Qu’est-ce qui est meilleur pour l’homme, le réveil ou le lever ? Bien évidemment, les deux sont importants et agissent l’un sur l’autre, mais il faut savoir que le réveil n’a d’importance que s’il est effectif, s’il provoque un lever. Celui qui s’éveille un peu puis se rendort n’est pas considéré comme s’étant réveillé...

C’est le sens du verset : « Ceci est la Torah de l’holocauste, c’est l’holocauste ». La répétition de « C’est l’holocauste », le réveil et le lever, indique à l’homme la seule façon de s’élever au point que se réalisent en lui les paroles de la Torah et que la Présence divine descende et repose sur lui. En effet, il est par nature relié à Dieu, car son âme est une petite partie de la divinité, si bien qu’il doit chercher à se réveiller car son coeur l’est déjà, ainsi qu’il est écrit : « Je dors, mais mon coeur veille » (Chir Hachirim 5, 2). Cela signifie que cette même partie de la divinité doit s’éveiller de son sommeil. Ensuite seulement : « C’est l’holocauste qui se consume sur le brasier de l’autel ». Le mot brasier (mokdah) est composé des mêmes lettres que KOUM dalet hé (racine « se lever »), et aussi HaKeM vav-dalet (même racine), ce qui évoque le fait d’éveiller et faire lever le vav dalet (dont la valeur numérique conjuguée est dix), à savoir les dix sefirot et les Dix Paroles. L’homme doit s’éveiller de son engourdissement et se relier aux dix sefirot et à la Torah, se lever et passer à l’action. Alors il sortira totalement de l’obscurité, de la nuit et du brouillard qui l’entourent comme une écorce, et il arrivera au matin qui est la lumière des justes, comme le dit le verset : « La lumière se répand sur le juste » (Psaumes 97, 11), ce qui veut dire qu’il sera entièrement attaché à la Chekhinah qui est la lumière (Tikounei Zohar 33, 77a). C’est cela « Sur le brasier de l’autel, toute la nuit jusqu’au matin ».

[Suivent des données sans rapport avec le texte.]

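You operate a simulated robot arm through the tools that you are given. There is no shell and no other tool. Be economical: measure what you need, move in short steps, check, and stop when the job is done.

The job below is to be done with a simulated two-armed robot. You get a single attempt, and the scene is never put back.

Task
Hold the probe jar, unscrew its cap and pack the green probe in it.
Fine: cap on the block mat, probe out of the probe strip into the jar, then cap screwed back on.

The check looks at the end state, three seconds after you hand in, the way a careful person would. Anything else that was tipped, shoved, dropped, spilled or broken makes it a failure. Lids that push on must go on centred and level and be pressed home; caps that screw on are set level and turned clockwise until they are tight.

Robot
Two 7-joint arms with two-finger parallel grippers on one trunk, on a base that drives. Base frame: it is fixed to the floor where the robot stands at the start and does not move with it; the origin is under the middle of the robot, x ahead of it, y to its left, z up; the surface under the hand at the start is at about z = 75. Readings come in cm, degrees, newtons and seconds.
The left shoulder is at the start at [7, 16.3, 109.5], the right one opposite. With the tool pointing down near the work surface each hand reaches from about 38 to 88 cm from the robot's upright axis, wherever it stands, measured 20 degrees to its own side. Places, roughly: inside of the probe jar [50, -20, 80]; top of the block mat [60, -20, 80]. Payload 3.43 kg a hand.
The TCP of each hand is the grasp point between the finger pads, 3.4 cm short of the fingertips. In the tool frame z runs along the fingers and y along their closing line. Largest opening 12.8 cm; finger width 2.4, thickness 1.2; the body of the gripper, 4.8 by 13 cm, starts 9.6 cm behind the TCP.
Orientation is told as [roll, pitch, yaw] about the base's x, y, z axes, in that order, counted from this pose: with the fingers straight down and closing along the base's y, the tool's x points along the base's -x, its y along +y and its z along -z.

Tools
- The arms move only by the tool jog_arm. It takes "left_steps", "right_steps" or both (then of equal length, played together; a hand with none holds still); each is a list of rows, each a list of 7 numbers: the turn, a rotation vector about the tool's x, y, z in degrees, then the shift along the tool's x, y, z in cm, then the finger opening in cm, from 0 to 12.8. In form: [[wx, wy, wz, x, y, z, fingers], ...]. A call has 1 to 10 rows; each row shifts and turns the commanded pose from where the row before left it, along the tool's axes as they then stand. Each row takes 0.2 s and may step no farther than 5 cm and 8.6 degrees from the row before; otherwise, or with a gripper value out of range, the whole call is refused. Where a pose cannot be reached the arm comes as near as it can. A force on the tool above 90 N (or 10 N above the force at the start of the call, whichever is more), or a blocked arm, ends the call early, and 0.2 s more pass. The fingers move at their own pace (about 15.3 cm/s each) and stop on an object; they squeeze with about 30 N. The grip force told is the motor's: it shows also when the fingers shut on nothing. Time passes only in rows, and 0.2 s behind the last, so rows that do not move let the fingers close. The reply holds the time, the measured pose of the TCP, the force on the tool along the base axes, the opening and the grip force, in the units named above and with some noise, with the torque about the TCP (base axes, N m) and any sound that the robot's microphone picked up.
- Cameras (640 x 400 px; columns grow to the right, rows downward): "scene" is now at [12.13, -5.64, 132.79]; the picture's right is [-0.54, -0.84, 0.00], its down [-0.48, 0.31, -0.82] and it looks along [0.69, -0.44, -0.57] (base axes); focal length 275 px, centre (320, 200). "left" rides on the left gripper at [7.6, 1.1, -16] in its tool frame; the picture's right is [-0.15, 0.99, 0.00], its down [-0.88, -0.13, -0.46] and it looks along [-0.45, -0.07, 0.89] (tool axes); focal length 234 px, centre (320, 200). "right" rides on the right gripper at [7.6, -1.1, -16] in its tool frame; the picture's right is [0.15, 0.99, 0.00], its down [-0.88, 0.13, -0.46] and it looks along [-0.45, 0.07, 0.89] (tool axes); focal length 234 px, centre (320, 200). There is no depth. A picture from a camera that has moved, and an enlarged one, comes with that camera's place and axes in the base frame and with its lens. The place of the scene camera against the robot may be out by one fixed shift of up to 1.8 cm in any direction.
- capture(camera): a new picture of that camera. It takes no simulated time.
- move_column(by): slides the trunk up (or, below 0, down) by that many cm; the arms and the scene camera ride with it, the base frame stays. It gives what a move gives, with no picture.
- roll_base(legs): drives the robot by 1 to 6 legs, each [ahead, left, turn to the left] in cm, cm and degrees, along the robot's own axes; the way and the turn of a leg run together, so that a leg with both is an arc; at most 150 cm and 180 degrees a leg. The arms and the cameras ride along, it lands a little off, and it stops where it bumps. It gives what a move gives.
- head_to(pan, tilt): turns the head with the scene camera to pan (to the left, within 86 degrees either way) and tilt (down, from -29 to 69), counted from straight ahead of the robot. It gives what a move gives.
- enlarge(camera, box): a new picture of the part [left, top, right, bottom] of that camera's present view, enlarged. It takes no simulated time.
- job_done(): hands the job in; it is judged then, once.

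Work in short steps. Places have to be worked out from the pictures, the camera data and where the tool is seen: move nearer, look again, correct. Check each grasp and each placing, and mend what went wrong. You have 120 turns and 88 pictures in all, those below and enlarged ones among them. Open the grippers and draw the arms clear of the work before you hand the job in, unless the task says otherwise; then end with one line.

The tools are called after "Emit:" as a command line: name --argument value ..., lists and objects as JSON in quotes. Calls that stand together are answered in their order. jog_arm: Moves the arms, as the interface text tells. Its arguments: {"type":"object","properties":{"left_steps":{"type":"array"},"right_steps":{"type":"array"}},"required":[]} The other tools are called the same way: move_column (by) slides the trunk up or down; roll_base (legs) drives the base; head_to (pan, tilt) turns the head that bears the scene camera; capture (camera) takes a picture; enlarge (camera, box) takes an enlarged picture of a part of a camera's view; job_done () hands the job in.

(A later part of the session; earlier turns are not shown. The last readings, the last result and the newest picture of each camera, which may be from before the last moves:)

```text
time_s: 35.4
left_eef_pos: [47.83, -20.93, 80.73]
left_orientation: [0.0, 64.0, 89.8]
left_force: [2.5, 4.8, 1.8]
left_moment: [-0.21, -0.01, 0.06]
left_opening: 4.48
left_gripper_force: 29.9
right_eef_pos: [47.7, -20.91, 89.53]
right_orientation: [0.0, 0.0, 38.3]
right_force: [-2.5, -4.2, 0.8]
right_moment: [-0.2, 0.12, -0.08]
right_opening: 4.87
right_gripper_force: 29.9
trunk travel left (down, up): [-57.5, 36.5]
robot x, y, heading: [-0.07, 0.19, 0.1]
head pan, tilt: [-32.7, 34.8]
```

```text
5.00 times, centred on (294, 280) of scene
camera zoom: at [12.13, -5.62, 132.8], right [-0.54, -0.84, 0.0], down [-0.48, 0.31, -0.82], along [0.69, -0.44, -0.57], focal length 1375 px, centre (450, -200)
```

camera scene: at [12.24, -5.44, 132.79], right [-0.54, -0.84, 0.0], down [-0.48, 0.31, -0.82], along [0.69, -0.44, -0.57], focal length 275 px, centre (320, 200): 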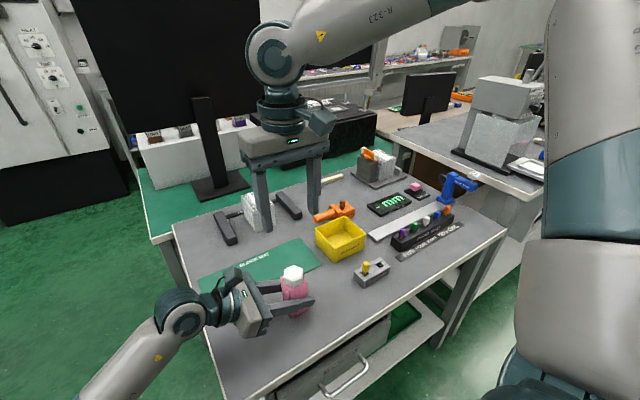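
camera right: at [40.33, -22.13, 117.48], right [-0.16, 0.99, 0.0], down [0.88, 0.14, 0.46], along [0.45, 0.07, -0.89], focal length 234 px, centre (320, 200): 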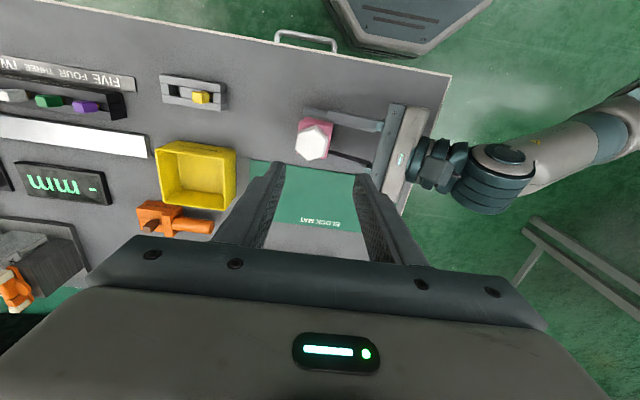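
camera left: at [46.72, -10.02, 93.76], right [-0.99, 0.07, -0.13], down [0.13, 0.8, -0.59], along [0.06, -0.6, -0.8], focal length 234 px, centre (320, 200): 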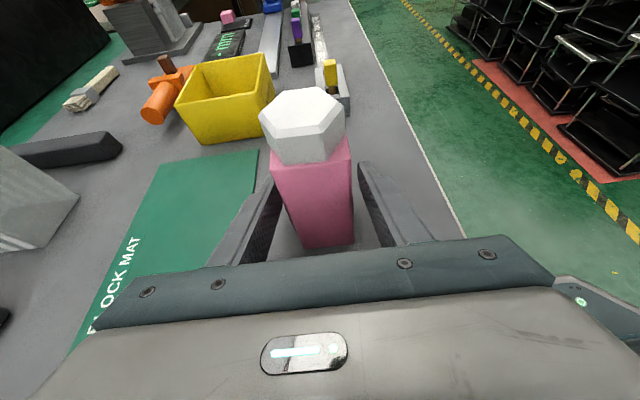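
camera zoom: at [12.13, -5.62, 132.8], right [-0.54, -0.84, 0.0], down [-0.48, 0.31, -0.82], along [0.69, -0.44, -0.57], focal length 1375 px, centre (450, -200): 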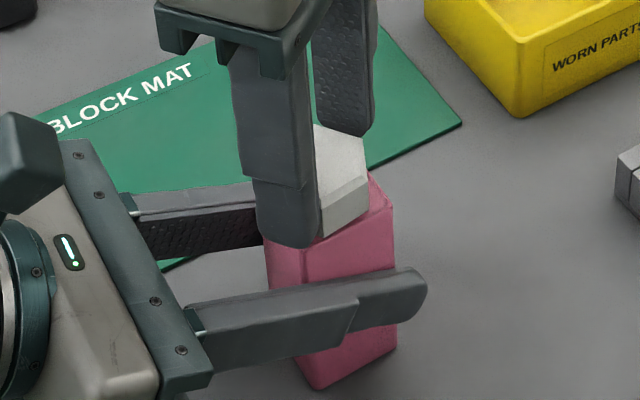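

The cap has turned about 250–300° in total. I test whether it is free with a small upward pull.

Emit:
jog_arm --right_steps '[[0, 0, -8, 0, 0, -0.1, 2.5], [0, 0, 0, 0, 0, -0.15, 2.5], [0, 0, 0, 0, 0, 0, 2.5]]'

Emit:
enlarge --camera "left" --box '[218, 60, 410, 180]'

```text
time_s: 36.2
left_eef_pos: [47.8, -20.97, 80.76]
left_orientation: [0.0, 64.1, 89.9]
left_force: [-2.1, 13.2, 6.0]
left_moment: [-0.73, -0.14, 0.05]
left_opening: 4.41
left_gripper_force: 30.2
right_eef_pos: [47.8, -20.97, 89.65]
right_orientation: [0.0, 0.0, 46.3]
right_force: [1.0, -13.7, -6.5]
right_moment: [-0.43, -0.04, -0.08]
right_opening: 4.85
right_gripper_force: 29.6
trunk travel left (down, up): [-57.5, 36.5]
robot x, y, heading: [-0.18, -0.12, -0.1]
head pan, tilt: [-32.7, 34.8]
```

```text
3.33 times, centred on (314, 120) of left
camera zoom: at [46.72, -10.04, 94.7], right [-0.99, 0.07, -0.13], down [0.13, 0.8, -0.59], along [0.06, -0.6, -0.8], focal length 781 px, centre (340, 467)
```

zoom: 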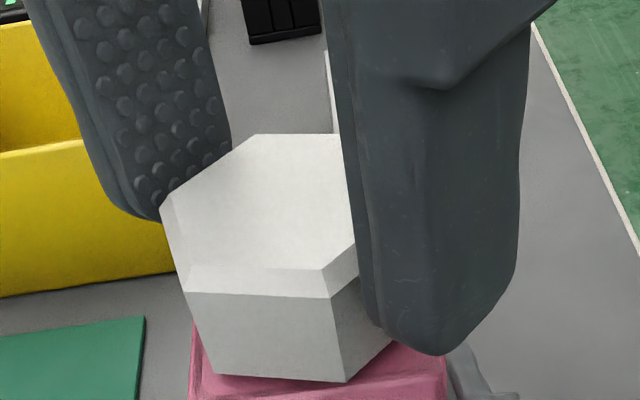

Nous pourrons expliquer à merveille la signification de ce verset en commençant par aborder un sujet très profond : les benei Israël, dans l’exil amer qui a suivi la destruction du Temple, croyaient qu’ils n’avaient plus aucune possibilité de relever la tête. En constatant que l’exil se prolongeait au-delà des soixante-dix ans dont parlait le prophète (« Voici, en vérité, ce que dit l’Eternel : Quand Babylone sera au terme de soixante-dix ans pleinement révolus, je prendrai soin de vous et j’accomplirai en votre faveur ma bienveillante promesse de vous ramener en ces lieux » (Jérémie 29, 10)), ils sont tombés dans un grand désespoir, au point de souhaiter ressembler à tous les peuples. Ce désir les a menés à participer au festin d’Assuérus (Méguilah 12a), ce qui leur a valu une lourde condamnation. Et même si nous disons qu’ils n’ont pas vraiment partagé ce festin mais que chacun a mangé ce qu’il avait apporté de chez lui, cela leur a néanmoins été compté comme s’ils avaient mangé des aliments interdits, considérés comme des sacrifices aux morts (Avodah Zarah 8, voir la conclusion du Beit Yossef dans Yoré Déa). Sans compter qu’ils ont joui de la fête et de la beauté du palais rempli d’idoles, et plus encore, ont profité de ce qu’Assuérus a sorti devant eux tous les ustensiles du Temple et les vêtements du Grand Prêtre (Méguilah 11b, Esther Rabah 2, 11). Tout cela a donné de la force au côté de l’ombre, car Assuérus, comme il savait que les benei Israël était un peuple dispersé et disséminé (Esther 3, 8), n’avait pas imaginé qu’ils viendraient lui rendre hommage... or ils sont venus. Ils ont donc renforcé la kelipah et l’obscurité en leur permettant de régner sur les juifs.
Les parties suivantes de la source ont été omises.